Body cameras for cops coming soon, says acting PNP chief
MANILA, Philippines — A two-year-old idea to make body cameras part of police’s standard equipment, deemed needed to make drug raids and buy-bust operations transparent, is taking shape and may soon be a reality, according to the acting chief of the Philippine National Police (PNP).
Lt. Gen. Archie Gamboa, officer-in-charge of the PNP, on Monday, Nov. 11, said he had directed the PNP’s Bids and Awards Committee (BAC) to finish by the end of this year the post-qualification process for six suppliers who are bidding for the project.

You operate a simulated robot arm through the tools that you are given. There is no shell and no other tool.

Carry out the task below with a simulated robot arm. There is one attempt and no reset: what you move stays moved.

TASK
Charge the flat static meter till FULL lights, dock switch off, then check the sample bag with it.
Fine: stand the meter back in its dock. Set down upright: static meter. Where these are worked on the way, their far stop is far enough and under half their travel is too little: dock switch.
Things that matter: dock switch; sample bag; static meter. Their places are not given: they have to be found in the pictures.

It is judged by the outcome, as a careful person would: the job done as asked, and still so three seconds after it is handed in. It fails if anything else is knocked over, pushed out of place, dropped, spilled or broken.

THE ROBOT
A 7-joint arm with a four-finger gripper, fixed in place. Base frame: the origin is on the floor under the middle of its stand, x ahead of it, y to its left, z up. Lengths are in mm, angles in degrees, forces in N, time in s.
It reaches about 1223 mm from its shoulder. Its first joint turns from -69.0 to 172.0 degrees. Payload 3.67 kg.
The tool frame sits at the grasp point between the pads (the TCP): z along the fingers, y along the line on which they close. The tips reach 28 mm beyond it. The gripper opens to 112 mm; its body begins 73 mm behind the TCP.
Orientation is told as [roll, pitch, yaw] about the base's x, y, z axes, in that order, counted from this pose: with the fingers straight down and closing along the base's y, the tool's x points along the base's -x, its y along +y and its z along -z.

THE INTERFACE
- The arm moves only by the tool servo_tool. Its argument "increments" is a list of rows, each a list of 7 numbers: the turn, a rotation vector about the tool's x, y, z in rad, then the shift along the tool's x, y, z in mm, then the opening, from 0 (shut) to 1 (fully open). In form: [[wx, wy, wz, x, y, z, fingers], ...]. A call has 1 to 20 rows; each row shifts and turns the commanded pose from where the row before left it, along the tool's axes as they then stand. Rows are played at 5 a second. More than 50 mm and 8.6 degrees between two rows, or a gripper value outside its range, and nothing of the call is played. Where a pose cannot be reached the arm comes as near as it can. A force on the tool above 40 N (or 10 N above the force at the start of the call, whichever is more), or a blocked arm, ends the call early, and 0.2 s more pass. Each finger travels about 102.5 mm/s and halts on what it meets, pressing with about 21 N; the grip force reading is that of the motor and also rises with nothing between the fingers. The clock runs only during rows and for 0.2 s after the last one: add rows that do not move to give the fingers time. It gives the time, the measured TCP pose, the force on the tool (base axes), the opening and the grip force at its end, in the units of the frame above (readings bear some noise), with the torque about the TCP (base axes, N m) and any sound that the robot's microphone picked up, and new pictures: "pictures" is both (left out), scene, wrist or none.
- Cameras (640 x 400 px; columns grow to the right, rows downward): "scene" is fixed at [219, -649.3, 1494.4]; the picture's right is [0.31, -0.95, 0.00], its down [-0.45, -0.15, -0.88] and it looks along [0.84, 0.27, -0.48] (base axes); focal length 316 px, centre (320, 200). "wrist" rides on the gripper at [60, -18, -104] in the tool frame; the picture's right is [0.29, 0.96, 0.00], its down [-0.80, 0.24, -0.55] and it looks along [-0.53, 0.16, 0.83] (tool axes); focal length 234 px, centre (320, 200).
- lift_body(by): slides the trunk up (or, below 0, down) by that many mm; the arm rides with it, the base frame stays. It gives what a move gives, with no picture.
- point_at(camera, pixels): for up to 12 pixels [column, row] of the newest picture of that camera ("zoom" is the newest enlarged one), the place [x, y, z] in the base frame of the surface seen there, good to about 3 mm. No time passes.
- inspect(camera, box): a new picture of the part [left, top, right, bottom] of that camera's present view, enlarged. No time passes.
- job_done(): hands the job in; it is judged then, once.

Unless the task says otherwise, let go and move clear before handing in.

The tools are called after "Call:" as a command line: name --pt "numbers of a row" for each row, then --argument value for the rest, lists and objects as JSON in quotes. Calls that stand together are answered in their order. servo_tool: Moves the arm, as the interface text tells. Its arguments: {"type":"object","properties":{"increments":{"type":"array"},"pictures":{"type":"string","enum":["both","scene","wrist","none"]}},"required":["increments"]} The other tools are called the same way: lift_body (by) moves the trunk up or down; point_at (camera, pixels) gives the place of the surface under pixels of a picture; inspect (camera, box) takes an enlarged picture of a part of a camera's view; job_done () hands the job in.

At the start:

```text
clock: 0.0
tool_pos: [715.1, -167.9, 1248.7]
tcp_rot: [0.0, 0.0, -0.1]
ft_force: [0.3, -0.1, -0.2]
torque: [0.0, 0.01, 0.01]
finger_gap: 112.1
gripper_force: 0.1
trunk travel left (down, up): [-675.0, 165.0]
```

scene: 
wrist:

Gamboa said if the bidding process was successful, the delivery of body cameras could be made in the second or third quarter of 2020 and policemen would be able to use the equipment by that time. He said at a press briefing in the PNP headquarters, Camp Crame, that more than 3,000 body cameras were needed.
The demand for police to equip their men and officers with body cameras followed the killing in 2017 of 17-year-old Kian Delos Santos, who had been killed by policemen in an operation in Caloocan City. Police had claimed that Delos Santos was killed when he resisted arrest, but security footage in the area where he was picked up showed policemen dragging him to the place where he was executed.
Delos Santos’ killing drew outrage and became a symbol of the bloodshed that characterized the campaign against drugs.
The PNP initially wanted to purchase 12,476 body cameras by June 2018 after the government allotted P334 million for the pieces of equipment. Until now, no bidder has been selected by the PNP.
Gamboa, who chaired the PNP’s BAC under then PNP Chief and now Sen. Ronald “Bato” Dela Rosa, said three police officers in the technical working group that was going over the bids had extorted money from one of eight bidders in exchange for the contract to supply the body cameras.
But the deal fell through after the bidder, and seven other companies, failed to qualify, prompting the bidder to report the extortion of the three officers, Gamboa said.
Since no bidder qualified, Gamboa said the PNP “recalibrated” qualifications, leading to six new bidders.
“When we recaliberated it, I said before the end of December it should be finished because the money is going to expire,” said Gamboa, referring to the post-qualification process. Budget allocations for projects that have not started are reverted to the National Treasury.
Of the current six bidders, the lowest bidder was already disqualified “by reason of eligibility documents.” Gamboa said the technical working group is now conducting a post-qualification process on the second bidder.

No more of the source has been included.